▸ WORK TO COMPLETE: All of the data below must be repeated exactly.

▸ RECORDED INFORMATION:
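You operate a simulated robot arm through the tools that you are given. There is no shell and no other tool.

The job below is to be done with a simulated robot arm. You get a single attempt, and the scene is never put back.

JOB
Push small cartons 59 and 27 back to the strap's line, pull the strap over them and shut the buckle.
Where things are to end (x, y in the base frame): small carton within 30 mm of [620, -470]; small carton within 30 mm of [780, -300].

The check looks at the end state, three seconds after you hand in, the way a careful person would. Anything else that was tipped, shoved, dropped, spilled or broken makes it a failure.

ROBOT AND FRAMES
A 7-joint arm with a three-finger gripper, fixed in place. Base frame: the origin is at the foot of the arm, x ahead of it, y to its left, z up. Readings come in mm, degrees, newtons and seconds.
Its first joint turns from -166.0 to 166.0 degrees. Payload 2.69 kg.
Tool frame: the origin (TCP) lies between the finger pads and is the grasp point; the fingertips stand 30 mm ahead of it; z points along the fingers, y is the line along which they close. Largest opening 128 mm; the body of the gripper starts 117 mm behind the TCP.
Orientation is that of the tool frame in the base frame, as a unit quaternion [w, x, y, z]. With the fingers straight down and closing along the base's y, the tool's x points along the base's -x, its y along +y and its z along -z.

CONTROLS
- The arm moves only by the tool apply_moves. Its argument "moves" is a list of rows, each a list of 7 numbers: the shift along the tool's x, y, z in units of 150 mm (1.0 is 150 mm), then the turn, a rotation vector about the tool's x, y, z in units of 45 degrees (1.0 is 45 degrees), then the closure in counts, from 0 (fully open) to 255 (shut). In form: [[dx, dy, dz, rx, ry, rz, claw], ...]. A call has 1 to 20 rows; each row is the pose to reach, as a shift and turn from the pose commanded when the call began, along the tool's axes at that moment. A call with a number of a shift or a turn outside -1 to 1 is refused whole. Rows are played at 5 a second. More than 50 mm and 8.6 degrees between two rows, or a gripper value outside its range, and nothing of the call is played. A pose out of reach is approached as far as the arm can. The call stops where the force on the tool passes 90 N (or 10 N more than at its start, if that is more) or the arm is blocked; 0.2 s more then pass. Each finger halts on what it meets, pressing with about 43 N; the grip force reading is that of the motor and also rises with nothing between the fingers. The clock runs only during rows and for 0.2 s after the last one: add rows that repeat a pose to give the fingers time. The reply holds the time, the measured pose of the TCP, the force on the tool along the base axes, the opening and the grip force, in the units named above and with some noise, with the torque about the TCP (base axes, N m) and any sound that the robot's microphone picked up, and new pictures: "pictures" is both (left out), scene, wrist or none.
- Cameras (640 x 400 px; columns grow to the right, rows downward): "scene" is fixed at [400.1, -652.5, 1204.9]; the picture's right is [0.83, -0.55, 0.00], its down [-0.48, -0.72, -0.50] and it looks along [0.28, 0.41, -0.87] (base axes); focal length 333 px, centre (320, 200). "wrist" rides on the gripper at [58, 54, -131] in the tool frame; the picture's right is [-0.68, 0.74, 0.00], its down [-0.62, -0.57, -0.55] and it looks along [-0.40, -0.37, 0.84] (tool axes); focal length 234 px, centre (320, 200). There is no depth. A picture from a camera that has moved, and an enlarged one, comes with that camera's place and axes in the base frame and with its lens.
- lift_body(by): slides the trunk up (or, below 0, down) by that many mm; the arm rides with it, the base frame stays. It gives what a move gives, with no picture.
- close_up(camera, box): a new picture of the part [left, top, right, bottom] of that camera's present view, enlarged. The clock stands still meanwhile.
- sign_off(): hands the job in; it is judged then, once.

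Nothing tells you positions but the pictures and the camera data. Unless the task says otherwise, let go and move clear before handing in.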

▸ REPLY TO THE EXERCISE:
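You operate a simulated robot arm through the tools that you are given. There is no shell and no other tool.

The job below is to be done with a simulated robot arm. You get a single attempt, and the scene is never put back.

JOB
Push small cartons 59 and 27 back to the strap's line, pull the strap over them and shut the buckle.
Where things are to end (x, y in the base frame): small carton within 30 mm of [620, -470]; small carton within 30 mm of [780, -300].

The check looks at the end state, three seconds after you hand in, the way a careful person would. Anything else that was tipped, shoved, dropped, spilled or broken makes it a failure.

ROBOT AND FRAMES
A 7-joint arm with a three-finger gripper, fixed in place. Base frame: the origin is at the foot of the arm, x ahead of it, y to its left, z up. Readings come in mm, degrees, newtons and seconds.
Its first joint turns from -166.0 to 166.0 degrees. Payload 2.69 kg.
Tool frame: the origin (TCP) lies between the finger pads and is the grasp point; the fingertips stand 30 mm ahead of it; z points along the fingers, y is the line along which they close. Largest opening 128 mm; the body of the gripper starts 117 mm behind the TCP.
Orientation is that of the tool frame in the base frame, as a unit quaternion [w, x, y, z]. With the fingers straight down and closing along the base's y, the tool's x points along the base's -x, its y along +y and its z along -z.

CONTROLS
- The arm moves only by the tool apply_moves. Its argument "moves" is a list of rows, each a list of 7 numbers: the shift along the tool's x, y, z in units of 150 mm (1.0 is 150 mm), then the turn, a rotation vector about the tool's x, y, z in units of 45 degrees (1.0 is 45 degrees), then the closure in counts, from 0 (fully open) to 255 (shut). In form: [[dx, dy, dz, rx, ry, rz, claw], ...]. A call has 1 to 20 rows; each row is the pose to reach, as a shift and turn from the pose commanded when the call began, along the tool's axes at that moment. A call with a number of a shift or a turn outside -1 to 1 is refused whole. Rows are played at 5 a second. More than 50 mm and 8.6 degrees between two rows, or a gripper value outside its range, and nothing of the call is played. A pose out of reach is approached as far as the arm can. The call stops where the force on the tool passes 90 N (or 10 N more than at its start, if that is more) or the arm is blocked; 0.2 s more then pass. Each finger halts on what it meets, pressing with about 43 N; the grip force reading is that of the motor and also rises with nothing between the fingers. The clock runs only during rows and for 0.2 s after the last one: add rows that repeat a pose to give the fingers time. The reply holds the time, the measured pose of the TCP, the force on the tool along the base axes, the opening and the grip force, in the units named above and with some noise, with the torque about the TCP (base axes, N m) and any sound that the robot's microphone picked up, and new pictures: "pictures" is both (left out), scene, wrist or none.
- Cameras (640 x 400 px; columns grow to the right, rows downward): "scene" is fixed at [400.1, -652.5, 1204.9]; the picture's right is [0.83, -0.55, 0.00], its down [-0.48, -0.72, -0.50] and it looks along [0.28, 0.41, -0.87] (base axes); focal length 333 px, centre (320, 200). "wrist" rides on the gripper at [58, 54, -131] in the tool frame; the picture's right is [-0.68, 0.74, 0.00], its down [-0.62, -0.57, -0.55] and it looks along [-0.40, -0.37, 0.84] (tool axes); focal length 234 px, centre (320, 200). There is no depth. A picture from a camera that has moved, and an enlarged one, comes with that camera's place and axes in the base frame and with its lens.
- lift_body(by): slides the trunk up (or, below 0, down) by that many mm; the arm rides with it, the base frame stays. It gives what a move gives, with no picture.
- close_up(camera, box): a new picture of the part [left, top, right, bottom] of that camera's present view, enlarged. The clock stands still meanwhile.
- sign_off(): hands the job in; it is judged then, once.

Nothing tells you positions but the pictures and the camera data. Unless the task says otherwise, let go and move clear before handing in.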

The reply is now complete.